■ Article:

[start]

ほのぼの日和

文豪に関する随筆などを現代語訳して掲載しております。

徳田秋声の随筆集「灰皿」1

「私は随筆文学をあまり好かない。」から始まる印象的な徳田秋声の随筆集「灰皿」ですが、なぜこれが世に出たかと言えば、まずは出版元である砂子屋主人の好意に加え、秋声氏の息子である一穂氏が編集と校正の一切をやってくれた事が大きかったようです。当時、秋声氏は66歳。今で言えば老眼鏡が必要になっている年頃です。

 
 以下、『』内の文章は昭和13年(1938年)に砂子屋書房より発行された徳田秋声の随筆集「灰皿」より現代語訳をした上で引用しております。徳田秋声の研究の一助になれば幸いです。


『最近私は花袋全集に憑かれたような日が幾日か続いた。そして床の間に積まれた、やがて、二十巻以上に達する全作品、旅行記、感想文の中から、その当時評判のよかった作品を十以上も読んだ。明治の中葉から昭和に至る四五十年間にそれぞれの仕事を残した作家はすこぶる多い。その全集もまた殆ど四十には上がっているだろう。中には一巻あるいは二巻三巻阿で事足りているものもあるが、相当の巻数に上がっているものも沢山ある。もっとも全集といっても、過去の作家のものよりも、現在作家のものの多いのは、現在の文壇にそう長い歴史がないからである。正宗氏に言わせると、凡庸の水準を抜いているものは一つもないというのであるが、これは多分外国文学の水準から言ったものであろう。しかしその物の考え方と見方とで、日本の文化が西洋の文化に及ばないと言うのと、同じ論法である。勿論ゲーテトルストイドストエフスキーやツルゲーネス、ないしはゾラ、ゴングール、ロマンロラン、ジイドのような大きさや高さに登っている作品があるとは思えないが、開国以来西洋の文化を移入するに当たって、民族の生存の急に応ずるためには、なにをおいても功利的な方面から手をつけなればならなかったことは勿論で、制度や科学が自然先に立つことになり、その中でも資本主義的機構と軍備が最も重要視されて来た。美術や音楽はその芸術の功用が文学より国際的社会的に比較的謙著な地位を占めるものなので、何とか彼とか言っても文学に比べて、政府の息がかかり富豪の支援を得ている。考えようによってはそれも好し悪しだが、兎に角文学ほど継子扱いにはされなかった。自由主義を奉ずると否とに拘らず、文学が本質的に政府の御用には立たず、金権にも阿附しなかったのは、西洋は知らず、支那や日本においては、それが昔からの伝統なのである。支那は古来文学を重んじた国に違いないが、好い詩文は大抵感化不遇のあいだから生まれている。明治の文学が必ずしも特に感化不遇であったとはいえないが、漱石氏が小説に当たってから遂に大学を去って、溜飲を下げたというようなことは、単に漱石氏の文人気質とばかりは言えず、アカデミーの空気と文学とが一致しえない特殊の事情によるものである。私が芸術院会員を受けたのには別に説があるが、それはここで言う必要はない。

[end]

■ Stated task 1: In the listing that follows, the range to quote begins at the line that has "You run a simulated" and ends after the line that has "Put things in"; quote it verbatim and add nothing.

■ Data block:
[start]

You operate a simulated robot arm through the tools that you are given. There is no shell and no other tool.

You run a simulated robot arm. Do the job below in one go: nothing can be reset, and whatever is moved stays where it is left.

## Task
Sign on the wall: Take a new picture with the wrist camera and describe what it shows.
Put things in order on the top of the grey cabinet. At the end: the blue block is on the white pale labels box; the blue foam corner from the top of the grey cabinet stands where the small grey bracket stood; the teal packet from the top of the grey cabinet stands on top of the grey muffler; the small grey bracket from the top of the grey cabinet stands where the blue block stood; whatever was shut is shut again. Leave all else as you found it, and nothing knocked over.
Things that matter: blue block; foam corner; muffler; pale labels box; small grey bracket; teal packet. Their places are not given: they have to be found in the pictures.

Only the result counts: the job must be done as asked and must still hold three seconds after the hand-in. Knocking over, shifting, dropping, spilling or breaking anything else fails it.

[end]

■ Stated task 2: Provide the original wording of the article from "徳田秋声の随筆集「灰皿」1" as far as "研究の一助になれば幸いです。".

■ Task answer 1:
You run a simulated robot arm. Do the job below in one go: nothing can be reset, and whatever is moved stays where it is left.

## Task
Sign on the wall: Take a new picture with the wrist camera and describe what it shows.
Put things in order on the top of the grey cabinet. At the end: the blue block is on the white pale labels box; the blue foam corner from the top of the grey cabinet stands where the small grey bracket stood; the teal packet from the top of the grey cabinet stands on top of the grey muffler; the small grey bracket from the top of the grey cabinet stands where the blue block stood; whatever was shut is shut again. Leave all else as you found it, and nothing knocked over.

■ Task answer 2:
徳田秋声の随筆集「灰皿」1

「私は随筆文学をあまり好かない。」から始まる印象的な徳田秋声の随筆集「灰皿」ですが、なぜこれが世に出たかと言えば、まずは出版元である砂子屋主人の好意に加え、秋声氏の息子である一穂氏が編集と校正の一切をやってくれた事が大きかったようです。当時、秋声氏は66歳。今で言えば老眼鏡が必要になっている年頃です。

 
 以下、『』内の文章は昭和13年(1938年)に砂子屋書房より発行された徳田秋声の随筆集「灰皿」より現代語訳をした上で引用しております。徳田秋声の研究の一助になれば幸いです。